**COLLECTED DATA**
=======

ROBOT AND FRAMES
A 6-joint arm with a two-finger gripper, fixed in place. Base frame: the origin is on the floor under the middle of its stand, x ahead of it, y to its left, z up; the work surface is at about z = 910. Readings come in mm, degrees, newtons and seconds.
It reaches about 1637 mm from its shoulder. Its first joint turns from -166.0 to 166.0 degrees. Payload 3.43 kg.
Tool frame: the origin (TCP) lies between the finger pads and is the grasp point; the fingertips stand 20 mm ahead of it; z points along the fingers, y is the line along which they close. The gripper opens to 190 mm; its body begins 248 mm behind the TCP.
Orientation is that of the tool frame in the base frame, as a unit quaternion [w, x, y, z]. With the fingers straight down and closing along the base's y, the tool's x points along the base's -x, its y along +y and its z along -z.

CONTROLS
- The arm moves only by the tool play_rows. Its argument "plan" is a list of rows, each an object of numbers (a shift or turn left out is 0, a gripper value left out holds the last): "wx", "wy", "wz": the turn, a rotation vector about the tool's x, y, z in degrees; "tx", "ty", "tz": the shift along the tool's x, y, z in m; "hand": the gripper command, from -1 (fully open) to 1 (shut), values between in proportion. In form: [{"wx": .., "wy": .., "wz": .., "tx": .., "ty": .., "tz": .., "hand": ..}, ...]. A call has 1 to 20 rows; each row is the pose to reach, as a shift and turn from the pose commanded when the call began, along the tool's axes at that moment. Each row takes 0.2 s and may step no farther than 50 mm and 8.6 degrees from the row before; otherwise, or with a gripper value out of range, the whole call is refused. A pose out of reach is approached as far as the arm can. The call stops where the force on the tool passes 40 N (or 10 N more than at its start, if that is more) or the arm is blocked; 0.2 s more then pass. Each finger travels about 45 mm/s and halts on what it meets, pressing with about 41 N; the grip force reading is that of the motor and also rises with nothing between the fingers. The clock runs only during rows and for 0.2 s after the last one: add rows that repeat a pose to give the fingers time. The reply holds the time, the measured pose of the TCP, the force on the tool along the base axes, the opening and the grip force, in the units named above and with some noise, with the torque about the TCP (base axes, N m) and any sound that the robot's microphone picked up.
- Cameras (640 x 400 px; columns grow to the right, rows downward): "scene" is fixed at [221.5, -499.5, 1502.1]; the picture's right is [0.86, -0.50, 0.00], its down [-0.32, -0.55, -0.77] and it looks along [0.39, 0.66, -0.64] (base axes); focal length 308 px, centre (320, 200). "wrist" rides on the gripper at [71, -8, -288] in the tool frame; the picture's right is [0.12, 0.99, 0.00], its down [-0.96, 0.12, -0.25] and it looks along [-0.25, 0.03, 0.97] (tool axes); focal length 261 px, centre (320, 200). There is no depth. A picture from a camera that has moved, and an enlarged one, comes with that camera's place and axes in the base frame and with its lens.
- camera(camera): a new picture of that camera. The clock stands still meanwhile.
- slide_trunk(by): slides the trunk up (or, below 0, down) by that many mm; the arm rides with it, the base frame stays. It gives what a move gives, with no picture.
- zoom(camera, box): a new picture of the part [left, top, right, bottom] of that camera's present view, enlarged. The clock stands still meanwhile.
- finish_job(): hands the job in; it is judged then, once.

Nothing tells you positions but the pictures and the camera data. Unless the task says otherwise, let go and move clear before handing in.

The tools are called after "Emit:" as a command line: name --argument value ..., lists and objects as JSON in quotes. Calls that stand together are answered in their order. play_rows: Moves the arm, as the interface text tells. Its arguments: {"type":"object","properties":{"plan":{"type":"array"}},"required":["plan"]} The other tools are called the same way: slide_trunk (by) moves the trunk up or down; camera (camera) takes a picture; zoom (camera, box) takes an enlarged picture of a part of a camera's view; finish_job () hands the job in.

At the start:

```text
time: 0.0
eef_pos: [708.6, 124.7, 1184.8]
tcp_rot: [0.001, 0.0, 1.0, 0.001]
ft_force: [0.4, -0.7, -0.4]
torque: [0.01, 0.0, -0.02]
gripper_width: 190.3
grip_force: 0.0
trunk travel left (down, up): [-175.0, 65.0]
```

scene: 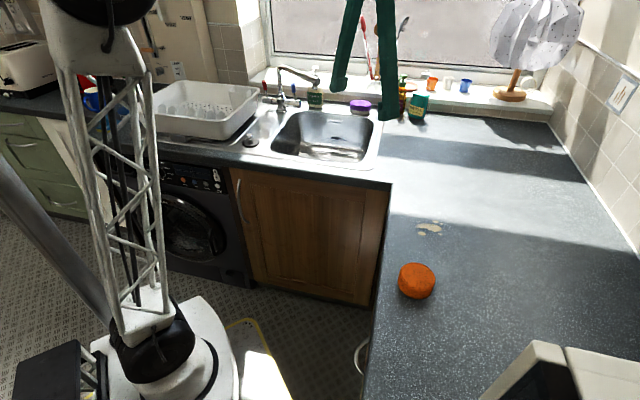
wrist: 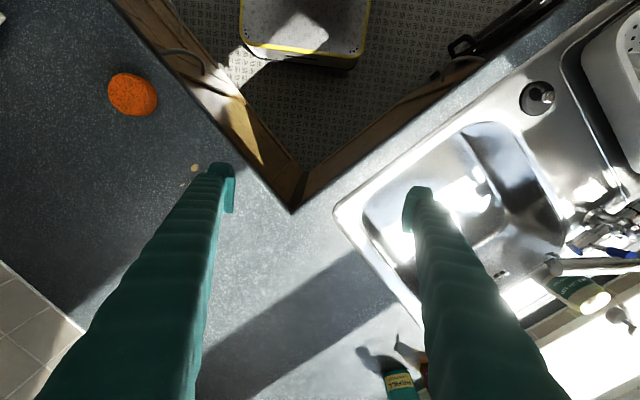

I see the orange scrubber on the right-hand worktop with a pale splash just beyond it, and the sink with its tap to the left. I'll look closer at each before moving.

=======

**DOCUMENT SEGMENT**
Maximize Your Exercise at Every Life Stage

Older women with fewer family and work responsibilities are proving to be taking up chances of getting and staying fit, a new study shows, while younger women juggling jobs and children often miss out.

The study was completed by Professor Wendy Brown at the School of Human Movement Studies at the University of Queensland. She analyzed the data from the Australian Longitudinal Study on Women's Health, which 40,000 women participated in over three years.

Participants were grouped into three age cohorts: young (18 to 23), middle-aged (45 to 50) and older women (70 to 75).


About a third of the young and middle-aged women were physically active both times they were surveyed, while about a quarter of the older women were.

Life Stages Change Exercise Levels

Dr Brown found that exercise levels changed as the women entered new life stages – getting married, having a baby, having school aged children and a job, retiring, being divorced or widowed.

Not surprisingly, for the women with new families, or juggling work outside the home with family life, the opportunities for structured exercise such as going for a run or attending a gym class, diminished through lack of free time.

Some members of the oldest cohort (70-75) also cut back on physical activity due to health problems or a sense that they were ‘too old’.

For the young and middle-aged, stressful events such as harassment at work or a relationship break-up, especially an unpleasant one, also led to women not exercising as much as before.

However, some young women who experienced harassment at work tended to increase their physical activity. Dr Brown suggested they used exercise as a way of coping with the stress.

Middle-aged Women have Time to Get Fit

For the middle-aged, whose lives seemed more settled after retirement or their families having left home, and who were comfortable about their status as divorced or widowed, more free time led to more physical activity.

"Being widowed was associated with increasing physical activity in the middle-aged women," Dr Brown said.

"This may reflect the fact that women use physical activity to cope with this event — or perhaps that they have more time to be active.”

She urged older women with health problems such as diabetes or heart problems to get physically active. “if you are an older woman with heart disease or diabetes, it is vitally important to stay active, as physical activity can help to manage these conditions."

The study on Australian women's physical activity is published in the Annals of Behavioral Medicine.

=======

**WHAT TO WORK ON**
[1] Using the data above, reproduce exactly the lines from the line that contains "- finish_job(): hands" through the line that contains "Nothing tells you", including both.
[2] Keep the document segment going from its last sentence.

**OUTPUTS IN ORDER**
[1]
- finish_job(): hands the job in; it is judged then, once.

Nothing tells you positions but the pictures and the camera data. Unless the task says otherwise, let go and move clear before handing in.

[2]
How Much Exercise is Enough?

At least 30 minutes of exercise a day for a minimum of three days a week, and preferably every day, is the basic advice to remain healthy.

Australian fitness expert Dr Tim Henwood suggested this should alternate between aerobic and resistance exercise.

“Ideally, individuals should do something that raises their heart rate three days per week punctuated with a minimum of two days per week challenging their muscles,” he said.

Dr Henwood would prefer everyone to attend regular gym or fitness classes. However, for busy mothers it’s just not that easy.

“Situations like marriage and children change the amount of expendable time during the day," commented Dr Amy Eyler, professor of Community Health at St Louis University, Missouri.

"It may vary culturally, but having children almost always decreases the feeling of self-priority for women."

Find Ways to Fit Exercise in Your Day

Compared to the Australian study, in which less than 30 percent of women were active, women's physical activity rates were higher in the United States, Dr Eyler said.

"Overall 46.7 percent of women reported regular levels of activity to the Behavioral Risk Factor Surveillance System," she said.

"Figuring out ways to maintain regular physical activity throughout the life cycle is important. Even a walk around the block with a good friend can do wonders for both mental and physical health."

Taking the dog for a walk, walking all or part of the way to the shops, the local library, the health centre, having a child minder one day a week free up time to play tennis or go swimming, are all suggestions to fit a bit more physical activity and ‘me time’ in a busy mother’s life.